I had an issue, too, with the very unlikely nature of Crispin’s transformation. It takes a considerable suspension of disbelief to buy that a conk on the head would turn a villain into a hero. I tried to understand it in the context of Crispin reverting back to his younger self, but my understanding of younger Crispin was fuzzy. It was clear that his father and brother, particularly, never really liked or respected Crispin that much. His sister is his champion and seems to have been so even when he was “bad” Crispin. He had a romantic disappointment that lead to an estrangement with his father, and that seems to have gone a long way towards turning him bitter and cynical. But it doesn’t fully explain why new and improved Crispin suddenly champions the rights of parole for prisoners, an issue he’d been working hard against before his injury. Outside of A Christmas Carol, I guess, I find overnight transformations in character hard to swallow.

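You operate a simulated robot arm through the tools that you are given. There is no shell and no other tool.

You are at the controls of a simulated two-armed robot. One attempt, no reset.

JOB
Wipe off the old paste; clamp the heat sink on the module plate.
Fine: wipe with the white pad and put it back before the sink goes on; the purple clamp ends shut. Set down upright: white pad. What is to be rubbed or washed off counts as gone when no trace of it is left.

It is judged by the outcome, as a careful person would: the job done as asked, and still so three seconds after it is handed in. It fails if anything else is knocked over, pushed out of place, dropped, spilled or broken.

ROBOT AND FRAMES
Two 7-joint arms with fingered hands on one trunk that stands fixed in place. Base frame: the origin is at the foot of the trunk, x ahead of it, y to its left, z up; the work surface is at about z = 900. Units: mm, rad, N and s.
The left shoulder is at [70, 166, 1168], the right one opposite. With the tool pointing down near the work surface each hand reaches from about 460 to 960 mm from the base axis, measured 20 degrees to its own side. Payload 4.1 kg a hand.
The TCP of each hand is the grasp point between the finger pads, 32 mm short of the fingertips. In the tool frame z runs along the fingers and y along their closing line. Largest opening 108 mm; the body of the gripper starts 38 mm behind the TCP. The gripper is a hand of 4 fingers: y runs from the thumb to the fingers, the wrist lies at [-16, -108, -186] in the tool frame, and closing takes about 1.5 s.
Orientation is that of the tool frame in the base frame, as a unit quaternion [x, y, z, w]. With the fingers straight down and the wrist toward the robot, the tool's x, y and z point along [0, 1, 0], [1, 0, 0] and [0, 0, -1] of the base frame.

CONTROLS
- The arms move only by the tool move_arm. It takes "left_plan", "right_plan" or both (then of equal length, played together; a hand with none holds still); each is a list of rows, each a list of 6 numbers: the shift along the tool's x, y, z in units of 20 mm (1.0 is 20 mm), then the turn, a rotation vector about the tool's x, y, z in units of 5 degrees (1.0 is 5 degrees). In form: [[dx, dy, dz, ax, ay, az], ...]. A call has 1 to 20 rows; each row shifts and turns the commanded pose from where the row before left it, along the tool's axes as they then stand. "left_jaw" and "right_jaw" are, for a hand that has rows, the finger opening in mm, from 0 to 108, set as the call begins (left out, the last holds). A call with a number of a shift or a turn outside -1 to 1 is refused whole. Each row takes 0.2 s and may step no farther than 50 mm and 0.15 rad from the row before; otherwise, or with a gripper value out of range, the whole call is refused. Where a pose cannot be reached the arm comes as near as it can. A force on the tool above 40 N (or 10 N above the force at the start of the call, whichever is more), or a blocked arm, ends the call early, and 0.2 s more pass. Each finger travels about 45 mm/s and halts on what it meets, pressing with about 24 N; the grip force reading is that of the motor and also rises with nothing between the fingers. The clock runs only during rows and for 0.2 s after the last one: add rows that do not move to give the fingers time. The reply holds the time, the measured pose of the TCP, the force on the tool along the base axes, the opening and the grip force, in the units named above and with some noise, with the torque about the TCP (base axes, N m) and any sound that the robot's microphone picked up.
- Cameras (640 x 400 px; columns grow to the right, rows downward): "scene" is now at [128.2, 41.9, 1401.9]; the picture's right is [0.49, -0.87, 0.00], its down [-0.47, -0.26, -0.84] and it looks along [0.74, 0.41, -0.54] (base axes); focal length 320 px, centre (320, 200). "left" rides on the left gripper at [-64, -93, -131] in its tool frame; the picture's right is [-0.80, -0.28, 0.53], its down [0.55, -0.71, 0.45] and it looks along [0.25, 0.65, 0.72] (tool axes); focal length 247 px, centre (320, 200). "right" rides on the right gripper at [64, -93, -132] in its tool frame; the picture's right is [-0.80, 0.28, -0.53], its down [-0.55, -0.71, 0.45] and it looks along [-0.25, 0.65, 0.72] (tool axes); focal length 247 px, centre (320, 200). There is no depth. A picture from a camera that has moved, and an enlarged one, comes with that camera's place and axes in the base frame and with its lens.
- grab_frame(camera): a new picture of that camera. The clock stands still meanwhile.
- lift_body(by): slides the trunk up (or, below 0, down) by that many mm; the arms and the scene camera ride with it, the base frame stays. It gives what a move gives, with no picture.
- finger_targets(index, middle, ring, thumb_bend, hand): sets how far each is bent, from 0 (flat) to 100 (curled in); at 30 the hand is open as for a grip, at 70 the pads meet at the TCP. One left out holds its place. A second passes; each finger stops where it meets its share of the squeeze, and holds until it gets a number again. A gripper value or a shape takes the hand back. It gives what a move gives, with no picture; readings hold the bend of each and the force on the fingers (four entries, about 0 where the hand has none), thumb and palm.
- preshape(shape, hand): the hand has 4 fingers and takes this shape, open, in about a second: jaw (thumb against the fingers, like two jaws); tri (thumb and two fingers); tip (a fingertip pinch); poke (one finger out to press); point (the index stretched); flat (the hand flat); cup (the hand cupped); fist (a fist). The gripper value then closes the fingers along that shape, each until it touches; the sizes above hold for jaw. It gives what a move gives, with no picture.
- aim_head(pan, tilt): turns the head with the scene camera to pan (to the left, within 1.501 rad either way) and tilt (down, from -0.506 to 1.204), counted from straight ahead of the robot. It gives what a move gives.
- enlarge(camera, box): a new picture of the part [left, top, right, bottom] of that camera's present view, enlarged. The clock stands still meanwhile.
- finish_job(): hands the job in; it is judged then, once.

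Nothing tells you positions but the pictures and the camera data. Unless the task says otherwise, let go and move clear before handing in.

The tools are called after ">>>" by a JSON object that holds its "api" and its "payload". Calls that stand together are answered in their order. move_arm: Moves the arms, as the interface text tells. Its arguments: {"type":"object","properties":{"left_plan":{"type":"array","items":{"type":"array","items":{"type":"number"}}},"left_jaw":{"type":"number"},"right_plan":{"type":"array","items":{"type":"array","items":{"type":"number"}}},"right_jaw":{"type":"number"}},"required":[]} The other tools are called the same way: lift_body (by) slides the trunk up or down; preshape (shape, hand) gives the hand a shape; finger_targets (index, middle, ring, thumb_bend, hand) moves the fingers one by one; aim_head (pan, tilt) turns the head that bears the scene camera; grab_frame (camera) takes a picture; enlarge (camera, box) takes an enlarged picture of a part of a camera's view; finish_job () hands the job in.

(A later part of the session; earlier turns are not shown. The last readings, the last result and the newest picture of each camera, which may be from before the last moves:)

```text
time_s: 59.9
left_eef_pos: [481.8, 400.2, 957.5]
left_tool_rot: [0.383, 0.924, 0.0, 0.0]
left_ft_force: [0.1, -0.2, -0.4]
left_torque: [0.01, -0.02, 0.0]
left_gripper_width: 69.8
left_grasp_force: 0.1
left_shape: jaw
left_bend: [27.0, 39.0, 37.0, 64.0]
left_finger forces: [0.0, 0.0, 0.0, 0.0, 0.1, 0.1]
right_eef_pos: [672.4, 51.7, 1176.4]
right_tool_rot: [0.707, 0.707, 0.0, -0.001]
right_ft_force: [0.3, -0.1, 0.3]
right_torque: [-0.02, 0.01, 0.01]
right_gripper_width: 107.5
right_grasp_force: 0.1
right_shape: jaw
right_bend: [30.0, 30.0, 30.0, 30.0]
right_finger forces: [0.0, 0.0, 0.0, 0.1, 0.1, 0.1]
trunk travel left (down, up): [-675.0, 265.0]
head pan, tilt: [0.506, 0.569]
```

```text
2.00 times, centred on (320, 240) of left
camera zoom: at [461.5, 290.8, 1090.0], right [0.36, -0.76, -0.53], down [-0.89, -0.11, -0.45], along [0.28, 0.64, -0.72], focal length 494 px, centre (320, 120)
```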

The resolution of the mystery – who attacked Crispin? – was convoluted and involved the introduction of an over-the-top villain who doesn’t even appear in the story (he may be mentioned once in passing?) before the dramatic denouement. It was…odd to me, I guess, and thus not entirely satisfying.
The resolution between Crispin and Jane was more successful, as each grapple with the choices they’ve made and what that means for a future together. I did like the characters, and even, in some ways, the conflict, for all that I had misgivings about Jane’s actions and Crispin’s transformation. But overall, A Lady’s Code of Misconduct was a bit of a disappointment for me, in part because I have relatively high expectations for a Meredith Duran novel. I’m giving this a B-.